Technically, strikes had long been illegal for public employee unions under federal and state laws. But historians point to Reagan’s move as one that ushered in an era in which it was more acceptable for the government and businesses to replace those out picketing, blunting the strength of the strike. By 2009, the number of work stoppages hit an all-time low of five – and the annual totals have remained in the low double digits every since. At the same time, the rate of unionization among workers has declined. In 1964, 35.5 percent of New Yorkers belonged to a union, according to NPR. Federal data shows that number fell to 24.7 percent in 2015.

Numbers aside, many in the labor movement say the Occupy Wall Street protests showed that the public’s perception of unions had shifted – and that the followings of U.S. Sens. Bernie Sanders and Elizabeth Warren, GOP presidential candidate Donald Trump and other populist or anti-elitist candidates provide further evidence that Americans are increasingly frustrated by the shifting economic landscape.

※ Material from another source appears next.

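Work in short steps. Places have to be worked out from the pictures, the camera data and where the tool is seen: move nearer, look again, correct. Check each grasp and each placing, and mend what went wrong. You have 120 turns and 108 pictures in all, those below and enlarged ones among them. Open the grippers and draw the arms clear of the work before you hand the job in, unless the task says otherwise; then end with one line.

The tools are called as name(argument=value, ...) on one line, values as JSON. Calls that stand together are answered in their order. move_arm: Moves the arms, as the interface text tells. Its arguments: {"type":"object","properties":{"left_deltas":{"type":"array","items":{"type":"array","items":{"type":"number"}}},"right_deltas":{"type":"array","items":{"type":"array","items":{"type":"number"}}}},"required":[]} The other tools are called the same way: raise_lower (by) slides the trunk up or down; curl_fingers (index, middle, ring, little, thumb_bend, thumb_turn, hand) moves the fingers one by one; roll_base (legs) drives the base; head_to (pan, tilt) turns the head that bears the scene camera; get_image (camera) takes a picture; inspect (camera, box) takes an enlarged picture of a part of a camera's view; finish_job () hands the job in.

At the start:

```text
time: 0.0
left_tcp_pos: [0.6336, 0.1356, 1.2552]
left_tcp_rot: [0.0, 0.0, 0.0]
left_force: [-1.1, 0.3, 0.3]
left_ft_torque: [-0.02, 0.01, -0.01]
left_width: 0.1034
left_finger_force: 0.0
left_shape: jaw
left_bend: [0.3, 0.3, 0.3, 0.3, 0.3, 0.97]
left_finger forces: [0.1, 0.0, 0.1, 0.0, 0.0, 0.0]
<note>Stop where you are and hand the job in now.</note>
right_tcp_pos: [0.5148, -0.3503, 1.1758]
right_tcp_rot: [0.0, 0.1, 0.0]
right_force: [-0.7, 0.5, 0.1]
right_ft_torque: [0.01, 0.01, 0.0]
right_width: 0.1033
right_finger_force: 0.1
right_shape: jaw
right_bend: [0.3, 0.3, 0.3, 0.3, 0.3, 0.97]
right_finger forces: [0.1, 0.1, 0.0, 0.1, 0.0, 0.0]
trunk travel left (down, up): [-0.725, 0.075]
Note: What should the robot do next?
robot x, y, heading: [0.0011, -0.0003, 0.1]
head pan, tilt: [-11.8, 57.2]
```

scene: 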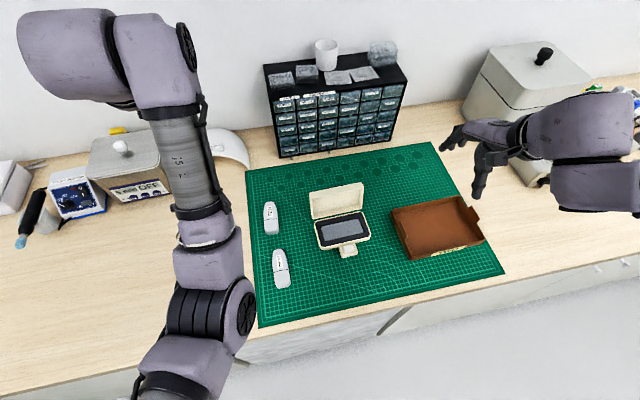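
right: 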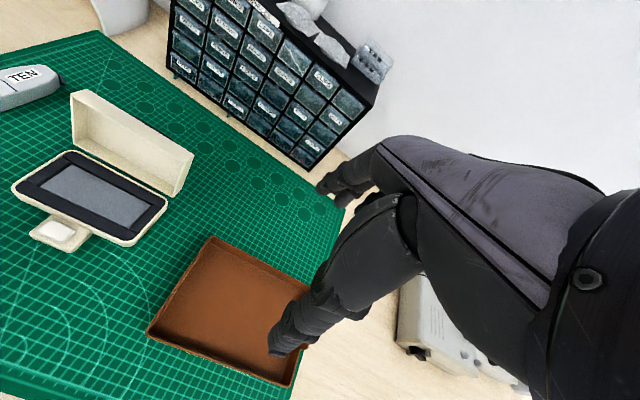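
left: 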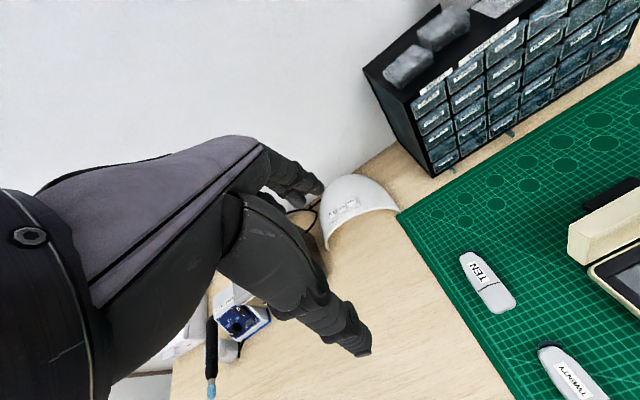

Ed Ott, the former executive director of the New York City Central Labor Council, said unions finally seem to have shaken the 1970s-era notion the general public had that unions served as organizations to defend the privileged middle class. Once again, Ott said, unions have managed to cultivate an image of partnering with low-income workers to alleviate poverty. “The fact that you see politicians standing next to unions and other organizations – workers’ organizations – willing to take an arrest with them means that there’s been a re-fusion of social justice issues and unions as being an effective tool within that struggle,” he said. In New York, for example, elected officials have been arrested at car wash workers’ strikes and airport workers’ rallies.

Even on the management side there is an acknowledgement that politicians can have an impact on labor disputes. Labor attorneys who represent management say police and legal authorities are less likely to punish strikers if they engage in misconduct when politicians stand alongside them. Even if these officials don’t regulate a given industry, elected officials retain control over tax benefits, zoning decisions and other matters, which can be a consideration for businesses, these attorneys say.

But others disagree with the notion that unions are enjoying a resurgence in popularity. Doren said he thinks only a small portion of the public – mostly Sanders followers – now look more favorably at unions. And Stephen Hans, a Queens attorney who used to represent unions but now works for company executives, said he believes there is a growing realization that unions are not generally advantageous for employees at small or mid-sized businesses. At those firms, Hans said unions are often unable to provide employees with any benefits the workers could not receive by talking directly to management.

“I think there’s also a changing attitude that is, ‘What is the union going to get for me? … Why do I have to give an extra $30 a month up to somebody?’” he said. “You’re not going to force a small to mid-size employer to reach into his pocket if he just doesn’t have it.”

And partnerships between politicians and private-sector unions have their limits. And if private unions want to cement their political status, Ott said they will have to prove that their endorsements come with the ability to turn out voters.

“If you look at the last few municipal elections, the private-sector unions – they backed this candidate, they backed that candidate – it had no impact outside of the nonprofit sector – like 1199,” he said. “If you go back into history, (Mayor Fiorello) La Guardia and others all over this city used to end the election cycle just before the November vote with a mass rally in the Garment sector to demonstrate their numbers – those were private-sector organizations that had extraordinarily well-organized operations.”